Start of Available records
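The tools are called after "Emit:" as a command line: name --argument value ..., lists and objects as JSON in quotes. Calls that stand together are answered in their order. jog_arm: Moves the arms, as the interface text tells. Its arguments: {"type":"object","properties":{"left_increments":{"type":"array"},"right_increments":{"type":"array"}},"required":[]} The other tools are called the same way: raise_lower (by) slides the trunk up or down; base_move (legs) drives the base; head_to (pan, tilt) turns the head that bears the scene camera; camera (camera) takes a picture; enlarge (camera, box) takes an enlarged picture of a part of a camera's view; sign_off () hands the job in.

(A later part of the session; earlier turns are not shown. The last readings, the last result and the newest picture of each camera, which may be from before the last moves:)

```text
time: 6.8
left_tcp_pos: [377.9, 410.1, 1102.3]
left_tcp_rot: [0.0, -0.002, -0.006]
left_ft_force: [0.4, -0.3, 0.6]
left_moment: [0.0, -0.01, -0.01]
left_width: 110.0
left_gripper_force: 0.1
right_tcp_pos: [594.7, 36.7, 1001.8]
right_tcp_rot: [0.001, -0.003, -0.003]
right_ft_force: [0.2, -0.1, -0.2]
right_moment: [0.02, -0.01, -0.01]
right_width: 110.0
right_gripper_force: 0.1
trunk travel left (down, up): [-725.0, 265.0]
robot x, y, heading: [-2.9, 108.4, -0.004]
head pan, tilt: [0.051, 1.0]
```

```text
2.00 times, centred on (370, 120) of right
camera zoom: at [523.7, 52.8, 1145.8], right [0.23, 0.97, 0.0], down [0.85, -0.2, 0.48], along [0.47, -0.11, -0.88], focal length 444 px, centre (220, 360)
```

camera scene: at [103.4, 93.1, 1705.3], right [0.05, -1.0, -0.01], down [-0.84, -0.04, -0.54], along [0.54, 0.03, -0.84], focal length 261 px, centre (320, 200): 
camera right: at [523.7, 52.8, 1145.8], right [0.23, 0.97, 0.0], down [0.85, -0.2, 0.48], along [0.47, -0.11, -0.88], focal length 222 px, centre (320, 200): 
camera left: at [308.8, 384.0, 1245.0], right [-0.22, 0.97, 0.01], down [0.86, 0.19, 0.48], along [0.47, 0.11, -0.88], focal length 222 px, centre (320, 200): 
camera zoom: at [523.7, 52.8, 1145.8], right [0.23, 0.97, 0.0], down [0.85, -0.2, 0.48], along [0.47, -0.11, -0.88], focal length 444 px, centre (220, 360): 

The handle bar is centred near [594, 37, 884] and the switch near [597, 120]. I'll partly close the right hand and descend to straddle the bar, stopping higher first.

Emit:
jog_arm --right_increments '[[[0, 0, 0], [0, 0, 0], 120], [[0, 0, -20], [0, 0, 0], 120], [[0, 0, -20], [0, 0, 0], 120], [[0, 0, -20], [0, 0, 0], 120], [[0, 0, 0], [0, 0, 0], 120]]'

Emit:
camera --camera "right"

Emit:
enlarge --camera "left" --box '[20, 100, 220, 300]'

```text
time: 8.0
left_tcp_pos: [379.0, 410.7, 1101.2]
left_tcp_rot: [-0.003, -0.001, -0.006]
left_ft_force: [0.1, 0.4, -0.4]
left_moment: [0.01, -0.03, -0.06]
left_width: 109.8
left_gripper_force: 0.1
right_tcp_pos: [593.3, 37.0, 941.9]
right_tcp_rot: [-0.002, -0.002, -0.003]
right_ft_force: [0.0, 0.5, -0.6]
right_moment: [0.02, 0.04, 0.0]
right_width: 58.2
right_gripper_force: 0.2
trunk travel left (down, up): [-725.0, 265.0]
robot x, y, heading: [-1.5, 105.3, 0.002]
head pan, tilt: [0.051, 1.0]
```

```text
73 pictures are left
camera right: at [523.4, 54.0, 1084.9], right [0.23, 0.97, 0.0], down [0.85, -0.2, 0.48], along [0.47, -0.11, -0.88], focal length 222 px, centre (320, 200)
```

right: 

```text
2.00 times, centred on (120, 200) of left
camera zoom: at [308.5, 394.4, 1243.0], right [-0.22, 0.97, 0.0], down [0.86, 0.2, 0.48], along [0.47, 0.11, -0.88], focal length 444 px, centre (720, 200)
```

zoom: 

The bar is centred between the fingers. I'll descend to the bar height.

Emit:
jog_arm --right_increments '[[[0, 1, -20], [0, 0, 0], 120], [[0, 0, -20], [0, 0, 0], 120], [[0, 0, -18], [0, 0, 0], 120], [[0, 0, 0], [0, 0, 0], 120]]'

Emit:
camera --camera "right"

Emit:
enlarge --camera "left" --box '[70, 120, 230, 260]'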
End of Available records
Start of Available records
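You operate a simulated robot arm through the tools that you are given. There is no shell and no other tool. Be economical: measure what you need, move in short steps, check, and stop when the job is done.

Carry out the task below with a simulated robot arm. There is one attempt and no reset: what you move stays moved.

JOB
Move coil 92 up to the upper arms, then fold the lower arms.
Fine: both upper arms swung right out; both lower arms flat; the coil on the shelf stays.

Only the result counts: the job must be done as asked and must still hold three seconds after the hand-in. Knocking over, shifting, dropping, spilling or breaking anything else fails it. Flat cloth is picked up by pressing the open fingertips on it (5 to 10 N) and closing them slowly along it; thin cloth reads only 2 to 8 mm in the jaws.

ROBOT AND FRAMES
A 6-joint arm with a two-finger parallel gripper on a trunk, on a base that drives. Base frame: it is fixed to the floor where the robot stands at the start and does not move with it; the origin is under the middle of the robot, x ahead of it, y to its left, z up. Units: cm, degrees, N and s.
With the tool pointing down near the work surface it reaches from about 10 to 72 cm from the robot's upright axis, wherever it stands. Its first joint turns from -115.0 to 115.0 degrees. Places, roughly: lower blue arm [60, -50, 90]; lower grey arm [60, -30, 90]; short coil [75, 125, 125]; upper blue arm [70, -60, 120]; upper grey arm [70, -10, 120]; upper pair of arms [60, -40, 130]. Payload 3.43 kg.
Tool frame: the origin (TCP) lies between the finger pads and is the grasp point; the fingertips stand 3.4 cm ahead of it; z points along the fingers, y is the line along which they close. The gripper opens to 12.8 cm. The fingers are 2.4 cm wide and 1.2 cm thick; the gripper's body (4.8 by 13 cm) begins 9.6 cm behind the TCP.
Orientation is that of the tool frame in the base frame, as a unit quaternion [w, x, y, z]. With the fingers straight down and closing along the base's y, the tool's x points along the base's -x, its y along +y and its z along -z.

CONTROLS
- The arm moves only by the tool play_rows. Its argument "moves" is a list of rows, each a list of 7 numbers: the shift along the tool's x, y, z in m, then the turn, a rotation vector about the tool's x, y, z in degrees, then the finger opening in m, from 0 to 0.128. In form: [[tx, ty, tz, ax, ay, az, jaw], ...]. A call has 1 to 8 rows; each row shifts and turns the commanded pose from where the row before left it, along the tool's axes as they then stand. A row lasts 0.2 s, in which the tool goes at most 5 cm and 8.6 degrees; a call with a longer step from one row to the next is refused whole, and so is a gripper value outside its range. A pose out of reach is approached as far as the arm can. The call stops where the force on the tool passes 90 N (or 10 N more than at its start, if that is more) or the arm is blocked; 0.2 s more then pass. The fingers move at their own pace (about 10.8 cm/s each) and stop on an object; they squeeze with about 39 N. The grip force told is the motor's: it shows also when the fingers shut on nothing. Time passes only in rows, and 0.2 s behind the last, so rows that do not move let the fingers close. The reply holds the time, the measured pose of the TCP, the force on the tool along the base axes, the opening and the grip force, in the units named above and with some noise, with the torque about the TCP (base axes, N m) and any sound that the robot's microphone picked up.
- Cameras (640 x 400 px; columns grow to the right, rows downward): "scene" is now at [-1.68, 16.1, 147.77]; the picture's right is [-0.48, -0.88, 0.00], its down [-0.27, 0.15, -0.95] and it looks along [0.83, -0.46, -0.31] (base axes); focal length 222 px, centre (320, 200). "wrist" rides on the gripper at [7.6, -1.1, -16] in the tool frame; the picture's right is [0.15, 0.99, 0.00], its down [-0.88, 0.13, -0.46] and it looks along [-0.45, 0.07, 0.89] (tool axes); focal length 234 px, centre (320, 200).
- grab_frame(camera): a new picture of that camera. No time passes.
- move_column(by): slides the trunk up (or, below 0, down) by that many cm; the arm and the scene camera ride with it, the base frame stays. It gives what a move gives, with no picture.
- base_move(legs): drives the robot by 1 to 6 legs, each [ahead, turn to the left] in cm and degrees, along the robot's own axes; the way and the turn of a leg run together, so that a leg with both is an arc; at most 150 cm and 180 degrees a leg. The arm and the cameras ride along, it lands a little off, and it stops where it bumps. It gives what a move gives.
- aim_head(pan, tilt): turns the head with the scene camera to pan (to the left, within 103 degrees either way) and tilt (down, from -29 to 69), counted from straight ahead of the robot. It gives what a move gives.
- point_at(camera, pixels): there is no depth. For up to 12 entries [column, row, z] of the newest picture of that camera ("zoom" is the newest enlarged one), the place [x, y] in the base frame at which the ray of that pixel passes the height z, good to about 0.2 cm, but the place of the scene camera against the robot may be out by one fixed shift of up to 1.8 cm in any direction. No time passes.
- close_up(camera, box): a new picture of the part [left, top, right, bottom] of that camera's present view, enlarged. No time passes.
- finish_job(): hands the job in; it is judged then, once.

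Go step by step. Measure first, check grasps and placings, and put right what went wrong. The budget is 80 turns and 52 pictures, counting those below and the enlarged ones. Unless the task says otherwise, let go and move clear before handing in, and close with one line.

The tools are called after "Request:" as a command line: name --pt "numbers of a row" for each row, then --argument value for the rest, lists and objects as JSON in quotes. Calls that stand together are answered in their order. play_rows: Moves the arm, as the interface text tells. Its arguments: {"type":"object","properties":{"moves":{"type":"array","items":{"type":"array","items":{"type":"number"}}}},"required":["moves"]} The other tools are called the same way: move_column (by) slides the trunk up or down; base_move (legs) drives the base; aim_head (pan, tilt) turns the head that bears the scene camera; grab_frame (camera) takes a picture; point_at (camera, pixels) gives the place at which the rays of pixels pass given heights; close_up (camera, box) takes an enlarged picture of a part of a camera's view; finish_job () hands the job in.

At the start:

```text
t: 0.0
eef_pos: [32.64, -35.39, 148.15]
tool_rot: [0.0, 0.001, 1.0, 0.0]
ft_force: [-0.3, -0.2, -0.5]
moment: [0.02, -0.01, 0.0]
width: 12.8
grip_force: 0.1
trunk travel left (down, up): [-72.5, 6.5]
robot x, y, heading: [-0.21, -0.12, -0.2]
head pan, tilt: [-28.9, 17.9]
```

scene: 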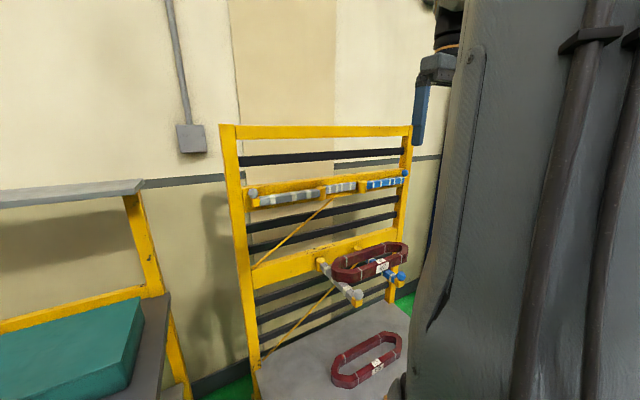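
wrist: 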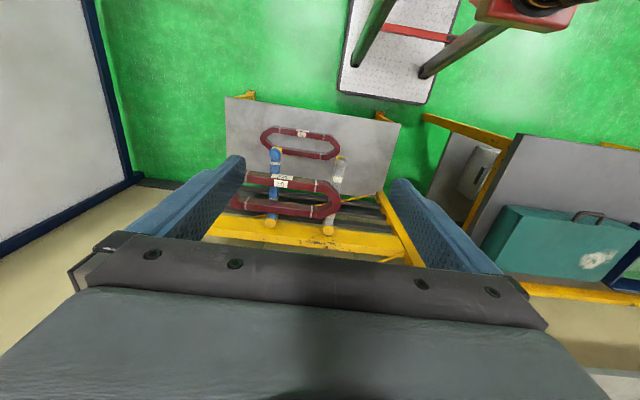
End of Available records
Start of Available records
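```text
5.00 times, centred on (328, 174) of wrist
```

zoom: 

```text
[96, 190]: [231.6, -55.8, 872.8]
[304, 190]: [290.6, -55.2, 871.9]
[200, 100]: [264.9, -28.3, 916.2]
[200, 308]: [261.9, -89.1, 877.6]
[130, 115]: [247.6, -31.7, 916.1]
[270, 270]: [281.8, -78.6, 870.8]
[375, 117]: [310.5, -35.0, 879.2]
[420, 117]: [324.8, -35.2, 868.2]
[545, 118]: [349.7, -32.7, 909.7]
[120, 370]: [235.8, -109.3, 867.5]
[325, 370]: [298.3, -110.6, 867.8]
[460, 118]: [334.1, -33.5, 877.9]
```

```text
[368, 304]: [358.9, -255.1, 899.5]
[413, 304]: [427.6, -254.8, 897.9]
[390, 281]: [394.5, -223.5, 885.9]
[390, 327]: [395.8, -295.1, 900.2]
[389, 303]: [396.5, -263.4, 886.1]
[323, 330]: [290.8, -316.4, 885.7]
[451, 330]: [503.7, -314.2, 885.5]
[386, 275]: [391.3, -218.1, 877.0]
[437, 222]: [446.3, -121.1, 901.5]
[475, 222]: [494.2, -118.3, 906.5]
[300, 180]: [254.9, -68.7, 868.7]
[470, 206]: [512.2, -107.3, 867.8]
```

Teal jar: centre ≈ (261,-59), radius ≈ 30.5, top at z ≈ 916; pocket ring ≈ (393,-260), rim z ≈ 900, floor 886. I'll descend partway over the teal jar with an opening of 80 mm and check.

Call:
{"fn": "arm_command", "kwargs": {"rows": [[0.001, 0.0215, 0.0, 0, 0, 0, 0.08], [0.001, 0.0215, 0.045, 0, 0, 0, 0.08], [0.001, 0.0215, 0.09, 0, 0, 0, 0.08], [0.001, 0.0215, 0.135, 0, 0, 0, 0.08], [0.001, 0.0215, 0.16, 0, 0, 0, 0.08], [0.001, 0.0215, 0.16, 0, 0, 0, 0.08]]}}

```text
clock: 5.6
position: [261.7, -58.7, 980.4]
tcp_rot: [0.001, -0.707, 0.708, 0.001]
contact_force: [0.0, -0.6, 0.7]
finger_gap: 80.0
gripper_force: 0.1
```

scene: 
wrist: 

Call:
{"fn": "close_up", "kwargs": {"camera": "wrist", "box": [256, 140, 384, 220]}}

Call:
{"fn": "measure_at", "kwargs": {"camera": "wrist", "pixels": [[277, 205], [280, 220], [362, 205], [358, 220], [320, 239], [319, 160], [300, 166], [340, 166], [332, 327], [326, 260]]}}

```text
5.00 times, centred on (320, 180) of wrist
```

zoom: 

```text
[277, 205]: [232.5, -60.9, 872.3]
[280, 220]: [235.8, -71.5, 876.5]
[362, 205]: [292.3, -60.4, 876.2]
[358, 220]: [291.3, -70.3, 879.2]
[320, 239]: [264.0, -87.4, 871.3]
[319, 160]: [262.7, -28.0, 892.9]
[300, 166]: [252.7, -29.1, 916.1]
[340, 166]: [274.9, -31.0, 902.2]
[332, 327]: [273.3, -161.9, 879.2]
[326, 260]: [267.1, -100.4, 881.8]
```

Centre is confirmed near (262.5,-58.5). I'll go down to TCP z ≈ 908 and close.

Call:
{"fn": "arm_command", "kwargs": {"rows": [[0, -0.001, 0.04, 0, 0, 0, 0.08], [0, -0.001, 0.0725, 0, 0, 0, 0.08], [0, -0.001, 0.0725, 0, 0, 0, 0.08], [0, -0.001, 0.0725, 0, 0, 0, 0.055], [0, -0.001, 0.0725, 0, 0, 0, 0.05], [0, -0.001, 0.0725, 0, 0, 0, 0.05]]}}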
End of Available records
Task to complete. Copy every line of the entries above in which "stays" occurs.

Exercise response.
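Carry out the task below with a simulated robot arm. There is one attempt and no reset: what you move stays moved.
Fine: both upper arms swung right out; both lower arms flat; the coil on the shelf stays.
- move_column(by): slides the trunk up (or, below 0, down) by that many cm; the arm and the scene camera ride with it, the base frame stays. It gives what a move gives, with no picture.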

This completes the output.